• Written exercise 1:
Transcribe the text provided beginning at "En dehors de". Stop after "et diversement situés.".
• Written exercise 2:
Write the next part of the text provided, the one that starts with "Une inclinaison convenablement".

• Recorded data:
***
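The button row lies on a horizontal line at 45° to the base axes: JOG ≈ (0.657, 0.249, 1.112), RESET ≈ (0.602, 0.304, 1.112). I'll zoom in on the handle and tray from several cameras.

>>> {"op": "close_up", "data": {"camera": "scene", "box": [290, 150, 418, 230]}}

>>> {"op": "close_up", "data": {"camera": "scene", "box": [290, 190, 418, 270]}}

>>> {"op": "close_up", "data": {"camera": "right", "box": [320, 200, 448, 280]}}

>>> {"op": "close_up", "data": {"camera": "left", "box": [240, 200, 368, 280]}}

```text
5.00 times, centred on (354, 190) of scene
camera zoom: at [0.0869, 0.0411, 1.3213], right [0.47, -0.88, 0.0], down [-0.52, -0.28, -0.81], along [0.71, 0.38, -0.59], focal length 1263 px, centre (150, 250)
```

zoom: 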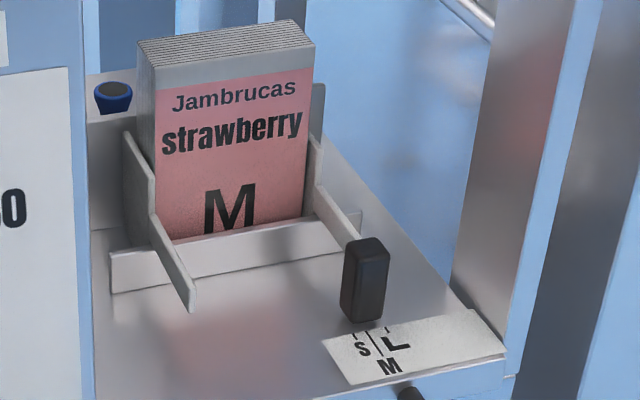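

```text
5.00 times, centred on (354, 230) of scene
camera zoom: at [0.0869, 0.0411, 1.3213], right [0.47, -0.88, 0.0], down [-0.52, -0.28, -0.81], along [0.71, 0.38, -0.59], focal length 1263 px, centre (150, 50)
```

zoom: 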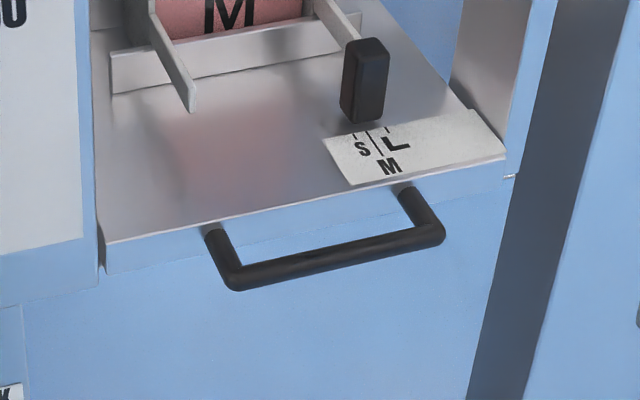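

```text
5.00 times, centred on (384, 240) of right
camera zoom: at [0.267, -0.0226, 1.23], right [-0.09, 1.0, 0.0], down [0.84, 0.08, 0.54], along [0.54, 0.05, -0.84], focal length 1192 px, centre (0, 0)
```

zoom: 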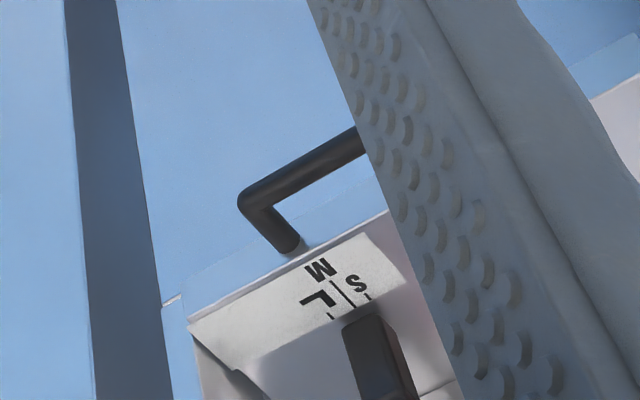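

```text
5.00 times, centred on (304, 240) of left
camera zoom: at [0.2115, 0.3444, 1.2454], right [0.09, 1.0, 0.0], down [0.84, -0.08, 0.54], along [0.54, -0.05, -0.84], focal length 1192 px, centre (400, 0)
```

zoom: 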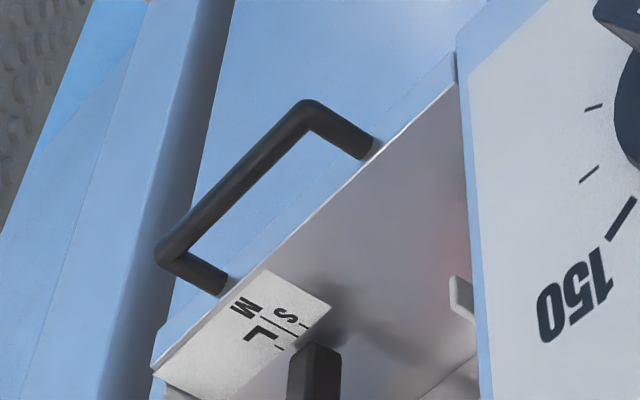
***
• Text provided:
Une inclinaison convenablement donnée une fois pour toutes suivant f1 au miroir fixe f, (fig. 4), permettra de faire apparaitre sur l’écran les images de gauche à gauche en 11 et les images de droite à droite en 12. La projection des deux séries d’images produira dans ces conditions l’apparition sur l’écran d’une image double, semblable à une épreuve stéréoscopique ordinaire agrandie. Pour donner aux spectateurs l’illusion du relief en même temps que l’illusion du mouvement, il suffira de disposer devant chacun d’eux un système optique fixe analogue aux prismes des stéréoscopes, qui, déviant vers le milieu chacune des deux séries d’images mitoyennes, les superposera pour les spectateurs, comme dans un stéréoscope ordinaire. La rapidité de la succession des images alternatives donne l’illusion de leur simultanéité. La bande stéréocinématographique peut encore être projetée dans un appareil cinématographique simple qui superposera sur l’écran les deux séries d’images alternées. Dans ce cas la projection observée directement apparaîtra comme une projection cinématographique ordinaire. La sélection, pour chaque œil, de la série d’images correspondante, sera alors obtenue soit par un écran rotatif ou oscillatoire qui démasquera alternativement les images pour chaque œil en concordance avec leur apparition ; soit par tout moyen mécanique ou optique produisant cette sélection nécessaire.
En dehors de la production et de la projection d’images stéréocinématographiques le principe et l’appareil que j’ai imaginés sont encore susceptibles des applications suivantes :
1° On peut obtenir sur une même bande et par un seul objectif des séries de poses cinématographiques de sujets différents et diversement situés.
Dessin annexé au brevet n° 322.825 - figure 7 En effet si l’on supprime le compartiment t et le miroir fixe f, on obtiendra sur la bande, comme l’indique le schéma de la figure 7, les images alternées, à la fois des objets placés en x par exemple et de ceux placés en y qui seront photographiés directement ; les premiers étant réfléchis par les secteurs 1, 2, du miroir mobile, les seconds envoyant leurs rayons au moment du passage des secteurs 3, 4, devant l’objectif o.
2° Sans supprimer le miroir fixe, si, comme l’indique en traits mixtes la figure 7, on lui donne une inclinaison dans le compartiment t, inverse de celle du miroir m, on obtiendra les images alternées des objets situés aux points opposés x et z.
***
• Task response 1:
En dehors de la production et de la projection d’images stéréocinématographiques le principe et l’appareil que j’ai imaginés sont encore susceptibles des applications suivantes :
1° On peut obtenir sur une même bande et par un seul objectif des séries de poses cinématographiques de sujets différents et diversement situés.

• Task response 2:
Dessin annexé au brevet n° 322.825 - figure 8 3° Enfin, si, comme le représente en schéma la figure 8, on donne au miroir fixe f une inclinaison f1 un peu différente de celle du miroir mobile m, on obtiendra, sur la même bande et par poses alternées, l’image des objets situés en x et de ceux contigus situés en y.
Cette double série d’images projetée ensuite, en conservant la déviation convenable du miroir fixe, produira sur l’écran une projection cinépanoramique, constituée par les deux séries d’images accolées, et par suite d’un champ double en largeur de celui de l’image simple.
Il va sans dire que les détails de construction de mon invention pourront varier sans en altérer le principe. C’est ainsi que les surfaces réfléchissantes qui se découvrent ou se présentent alternativement sous l’angle voulu devant l’objectif, peuvent être constituées par des prismes. Le mode de déplacement des miroirs ou prismes, et la transmission de mouvement entre ces derniers et le mécanisme de déroulement de la pellicule du cinématographe, pourront être modifiés à volonté.

EN RÉSUMÉ, je revendique :
1° La combinaison, avec un appareil cinématographique, de deux surfaces réfléchissantes, miroirs plans ou prismes, convenablement écartés et inclinés par rapport à l’objectif unique et qui alternativement se présentent ou se découvrent en regard de ce dernier pour impressionner les éléments successifs de la surface sensible à mouvement intermittent qui se déroule.
2° Une forme d’exécution du dispositif caractérisé comme il est dit au paragraphe précédent, dans laquelle les deux surfaces réfléchissantes sont constituées respectivement par un miroir plan fixe f et par un miroir mobile m tournant entre le miroir fixe et l’objectif et découpé de manière à présenter alternativement des secteurs pleins et vides ; ce dispositif permettant, suivant les inclinaisons relatives données au miroir fixe et au miroir mobile, d’imprimer alternativement sur les éléments successifs de la bande sensible, soit des images d’un même objet sous deux angles visuels différents, soit deux images contiguës différentes, soit enfin les images de deux objets situés face à face de part et d’autre de l’appareil.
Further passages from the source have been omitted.